A November 2020 report by the County Government of Homa Bay indicated that more than a third of girls aged between 15 and 19 in the area are either mothers or are pregnant.
It also showed that youth aged between 15 and 24 contribute 13 per cent of the total number of HIV infections in the county; a trend similar across the western region.
“These high rates of teenage pregnancies have significantly contributed to poor health indices, including high HIV rates, and childbirth complications,” says Prof Richard Muga, the head of health services in Homa Bay County.
Adolescent girls and, to a lesser extent, boys, the report says, engaged in transactional sex with older men as sponsors because they lacked basic needs such as food, clothes, school-related expenses, transport or even emotional protection.
Nationally, it is estimated that almost 2 out of 10 girls between the ages of 15 and 19 are pregnant or have had a child already. It is also estimated that about 10,000 girls drop out of school every year.
The Kemri study mainly blames poverty, older men and women who exploit the situation, and a community that is willing to look the other way as children are hurt.
Coast isn’t far behind
At the Coast, for example, an earlier study by Kemri found that parents engage young daughters in their ‘mnazi’ businesses to attract male customers.

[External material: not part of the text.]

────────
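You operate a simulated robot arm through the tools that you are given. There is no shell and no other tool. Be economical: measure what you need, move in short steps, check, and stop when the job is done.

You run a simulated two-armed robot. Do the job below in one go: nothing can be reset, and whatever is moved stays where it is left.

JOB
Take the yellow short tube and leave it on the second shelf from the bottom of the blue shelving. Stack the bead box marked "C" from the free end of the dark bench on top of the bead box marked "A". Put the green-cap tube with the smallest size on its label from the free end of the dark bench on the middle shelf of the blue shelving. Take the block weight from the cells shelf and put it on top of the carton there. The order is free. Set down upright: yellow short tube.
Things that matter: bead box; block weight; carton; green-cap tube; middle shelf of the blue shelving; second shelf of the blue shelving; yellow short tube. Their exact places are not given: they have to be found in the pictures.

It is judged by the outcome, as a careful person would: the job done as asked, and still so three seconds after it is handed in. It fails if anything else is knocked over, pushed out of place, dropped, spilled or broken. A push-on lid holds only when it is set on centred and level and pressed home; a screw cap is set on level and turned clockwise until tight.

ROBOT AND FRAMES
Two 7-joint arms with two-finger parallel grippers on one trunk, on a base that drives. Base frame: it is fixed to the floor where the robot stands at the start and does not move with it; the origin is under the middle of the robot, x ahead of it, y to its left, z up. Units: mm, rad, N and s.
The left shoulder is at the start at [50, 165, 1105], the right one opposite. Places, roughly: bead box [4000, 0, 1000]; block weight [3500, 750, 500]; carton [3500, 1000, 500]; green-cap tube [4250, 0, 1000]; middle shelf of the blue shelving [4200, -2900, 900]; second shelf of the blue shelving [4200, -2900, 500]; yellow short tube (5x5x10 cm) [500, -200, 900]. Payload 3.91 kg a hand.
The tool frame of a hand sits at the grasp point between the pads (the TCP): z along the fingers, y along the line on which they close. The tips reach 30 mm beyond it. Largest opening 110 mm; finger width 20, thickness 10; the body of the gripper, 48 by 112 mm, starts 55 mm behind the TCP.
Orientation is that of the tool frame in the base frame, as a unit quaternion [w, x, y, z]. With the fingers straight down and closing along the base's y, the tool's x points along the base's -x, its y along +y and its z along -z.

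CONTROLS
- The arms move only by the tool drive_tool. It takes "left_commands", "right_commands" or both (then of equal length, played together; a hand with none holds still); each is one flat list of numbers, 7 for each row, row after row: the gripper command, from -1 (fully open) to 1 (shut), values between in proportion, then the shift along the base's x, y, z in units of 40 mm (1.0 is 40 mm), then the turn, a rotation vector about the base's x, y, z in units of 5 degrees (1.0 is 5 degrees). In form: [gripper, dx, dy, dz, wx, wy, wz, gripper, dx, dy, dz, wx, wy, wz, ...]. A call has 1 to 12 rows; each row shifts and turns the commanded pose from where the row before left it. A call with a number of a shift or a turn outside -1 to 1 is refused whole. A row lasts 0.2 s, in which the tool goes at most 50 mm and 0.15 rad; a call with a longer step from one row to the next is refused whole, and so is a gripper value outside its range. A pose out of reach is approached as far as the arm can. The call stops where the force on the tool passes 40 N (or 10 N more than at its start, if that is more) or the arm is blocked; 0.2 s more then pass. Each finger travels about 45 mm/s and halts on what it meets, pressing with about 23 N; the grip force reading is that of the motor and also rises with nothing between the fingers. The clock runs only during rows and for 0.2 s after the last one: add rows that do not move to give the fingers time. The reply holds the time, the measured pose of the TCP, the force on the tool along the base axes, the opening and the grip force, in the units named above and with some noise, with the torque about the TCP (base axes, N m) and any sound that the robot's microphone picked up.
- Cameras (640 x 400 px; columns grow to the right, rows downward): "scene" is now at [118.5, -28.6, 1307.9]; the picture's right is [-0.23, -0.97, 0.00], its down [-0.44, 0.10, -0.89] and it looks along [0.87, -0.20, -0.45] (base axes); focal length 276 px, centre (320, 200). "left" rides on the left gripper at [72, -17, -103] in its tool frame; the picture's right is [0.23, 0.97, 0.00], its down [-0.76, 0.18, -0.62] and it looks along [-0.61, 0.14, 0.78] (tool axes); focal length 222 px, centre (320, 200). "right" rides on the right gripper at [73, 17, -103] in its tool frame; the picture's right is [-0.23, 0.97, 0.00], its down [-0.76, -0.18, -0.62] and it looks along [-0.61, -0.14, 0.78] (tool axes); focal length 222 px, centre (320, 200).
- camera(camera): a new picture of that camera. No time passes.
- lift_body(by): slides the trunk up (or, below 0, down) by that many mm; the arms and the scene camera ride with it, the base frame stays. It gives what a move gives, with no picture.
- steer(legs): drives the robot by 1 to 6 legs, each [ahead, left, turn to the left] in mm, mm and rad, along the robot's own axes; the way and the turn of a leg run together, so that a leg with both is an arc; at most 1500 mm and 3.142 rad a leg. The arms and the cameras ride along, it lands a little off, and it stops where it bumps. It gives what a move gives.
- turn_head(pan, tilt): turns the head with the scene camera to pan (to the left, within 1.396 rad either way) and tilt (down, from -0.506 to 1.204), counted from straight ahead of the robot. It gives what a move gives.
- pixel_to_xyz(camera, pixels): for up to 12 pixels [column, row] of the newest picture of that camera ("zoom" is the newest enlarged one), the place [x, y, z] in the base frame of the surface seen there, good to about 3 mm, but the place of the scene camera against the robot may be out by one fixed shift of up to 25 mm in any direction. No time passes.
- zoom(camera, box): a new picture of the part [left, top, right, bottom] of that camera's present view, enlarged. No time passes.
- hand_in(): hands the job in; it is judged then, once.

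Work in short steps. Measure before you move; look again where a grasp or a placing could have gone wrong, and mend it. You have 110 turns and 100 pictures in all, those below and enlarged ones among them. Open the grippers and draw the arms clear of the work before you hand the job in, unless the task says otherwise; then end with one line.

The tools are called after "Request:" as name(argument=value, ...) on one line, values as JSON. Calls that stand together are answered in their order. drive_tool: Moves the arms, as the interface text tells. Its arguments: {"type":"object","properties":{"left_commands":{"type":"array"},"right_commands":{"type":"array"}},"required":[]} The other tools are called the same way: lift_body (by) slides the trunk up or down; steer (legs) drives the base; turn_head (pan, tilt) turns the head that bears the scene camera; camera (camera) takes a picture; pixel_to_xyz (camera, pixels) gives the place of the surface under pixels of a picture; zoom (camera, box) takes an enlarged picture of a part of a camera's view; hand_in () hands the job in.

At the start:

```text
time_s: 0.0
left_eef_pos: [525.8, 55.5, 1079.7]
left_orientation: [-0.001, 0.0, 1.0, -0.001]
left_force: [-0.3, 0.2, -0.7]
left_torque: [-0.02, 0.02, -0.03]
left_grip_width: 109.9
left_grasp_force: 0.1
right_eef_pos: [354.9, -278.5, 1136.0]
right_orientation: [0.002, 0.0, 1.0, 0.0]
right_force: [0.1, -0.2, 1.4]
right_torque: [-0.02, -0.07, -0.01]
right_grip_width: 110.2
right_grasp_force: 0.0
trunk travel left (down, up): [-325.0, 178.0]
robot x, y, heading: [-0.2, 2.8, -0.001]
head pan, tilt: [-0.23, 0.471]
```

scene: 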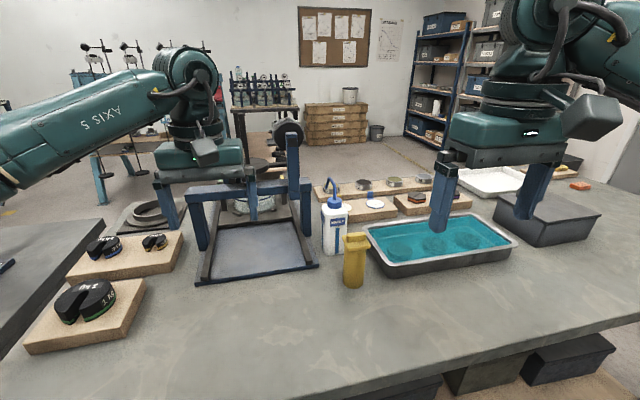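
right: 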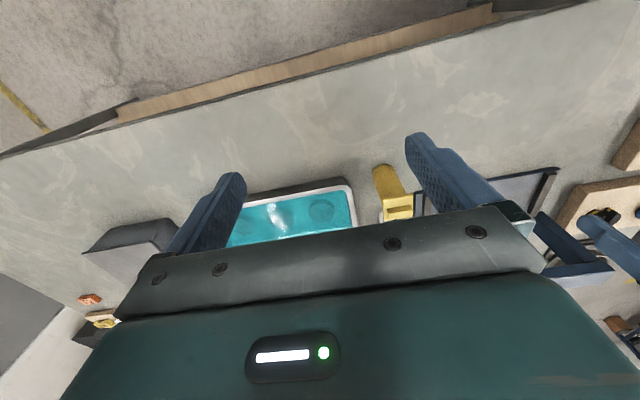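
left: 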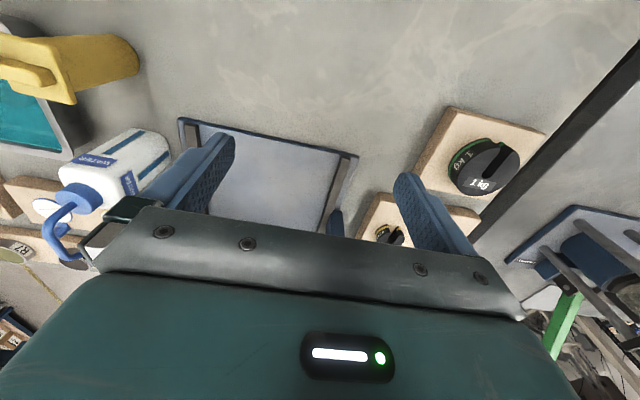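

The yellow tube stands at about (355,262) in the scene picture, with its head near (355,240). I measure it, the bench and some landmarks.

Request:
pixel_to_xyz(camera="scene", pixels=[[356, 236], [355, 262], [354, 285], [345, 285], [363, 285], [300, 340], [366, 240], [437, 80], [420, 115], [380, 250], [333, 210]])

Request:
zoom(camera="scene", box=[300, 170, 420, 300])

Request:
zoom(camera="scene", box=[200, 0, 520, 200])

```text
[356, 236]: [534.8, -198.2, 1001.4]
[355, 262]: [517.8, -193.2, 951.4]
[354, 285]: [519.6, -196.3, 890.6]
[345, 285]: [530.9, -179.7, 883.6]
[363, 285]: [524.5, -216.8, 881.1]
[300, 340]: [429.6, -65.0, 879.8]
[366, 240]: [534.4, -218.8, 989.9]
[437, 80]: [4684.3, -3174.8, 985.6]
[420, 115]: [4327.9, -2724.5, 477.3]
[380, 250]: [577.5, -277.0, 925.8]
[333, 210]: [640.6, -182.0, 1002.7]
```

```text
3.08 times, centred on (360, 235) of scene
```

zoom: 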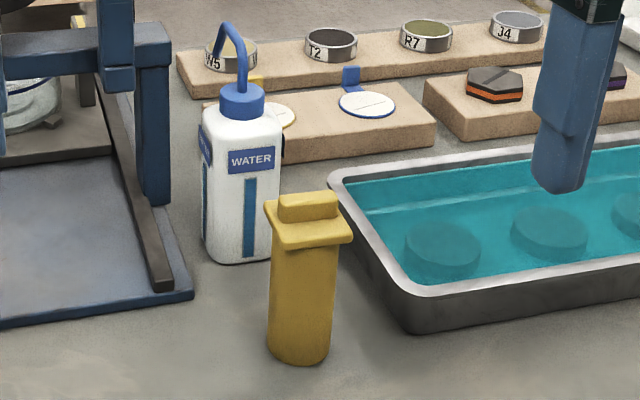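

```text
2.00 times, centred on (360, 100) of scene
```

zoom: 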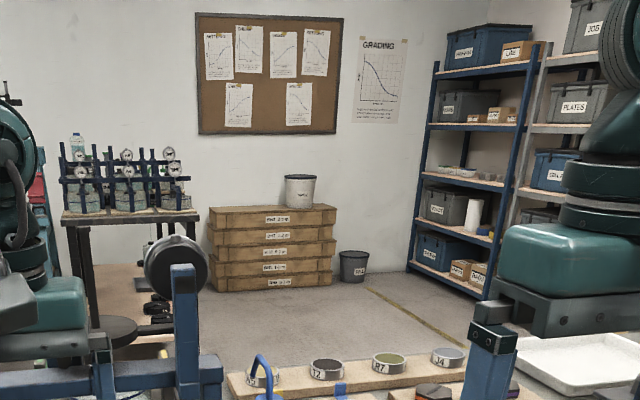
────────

“This has consequences,” suggests the study led by Derrick Ssewanyana of Kemri and involving Oxford University, Pwani University and Utrecht University of The Netherlands.
Kilifi County, where the study was carried out, has some of the highest teenage pregnancy rates in Kenya at 21 per cent against the national average of 18 per cent.
The study partially blamed this on a growing sponsor culture, sex tourism, pornography, child prostitution and neglectful parenting.
Apart from high adolescent pregnancies at the Coast, the Kenya Population-based HIV Impact Assessment released in February showed increasing rates in Mombasa, Kilifi, Taita Taveta and Kwale counties.
“We fear giving birth more than contracting HIV. With HIV, there are medicines and life continues but with a baby, your dreams are shattered,” said a female participant.
In Nairobi, researchers found adolescents’ sex is causing more than just pregnancies, HIV and stigma. A team from the University of Nairobi, and University College London, UK, had engaged 212 pregnant girls, aged between 14 and 18, attending Kangemi Health Centre in Nairobi.
“We found a high prevalence of depression, and alcohol abuse among these young girls which is a matter of big health concern,” wrote the team in Annals of General Psychiatry.
More than 60 per cent of the girls were depressed with about a half suffering severe depression. More than a quarter were consuming alcohol despite being pregnant.
Across the country, poverty was blamed for the persistent adolescents’ sex with sponsors stepping in to worsen an already bad situation. “Boys and girls will accept the risks to get money and take to the parents so that their siblings can eat. They do not do it because of the liking but due to the circumstances back at home,” said an out-of-school boy in Nyalenda, Kisumu.
But not all is philanthropy; there are those in it for the fun and a good time. In-school girls, the Kemri study says, expressed a desire for fashionable clothes, perfume, or the latest hairstyles as a reason to engage with sponsors.
“Girls noted that with access to the latest music videos, many of their peers seek sponsors so that they can dress like “Beyonce” and “Rihanna.”
Social researchers have also told of the growing currency; “Money Talks, BS Walks” in the evolving modern sexual relationships.
Unsafe sex, the Kenya Health Policy 2014–2030, says is the cause of the highest number of deaths in the country at 29.7 per cent and illness at 25.2 per cent.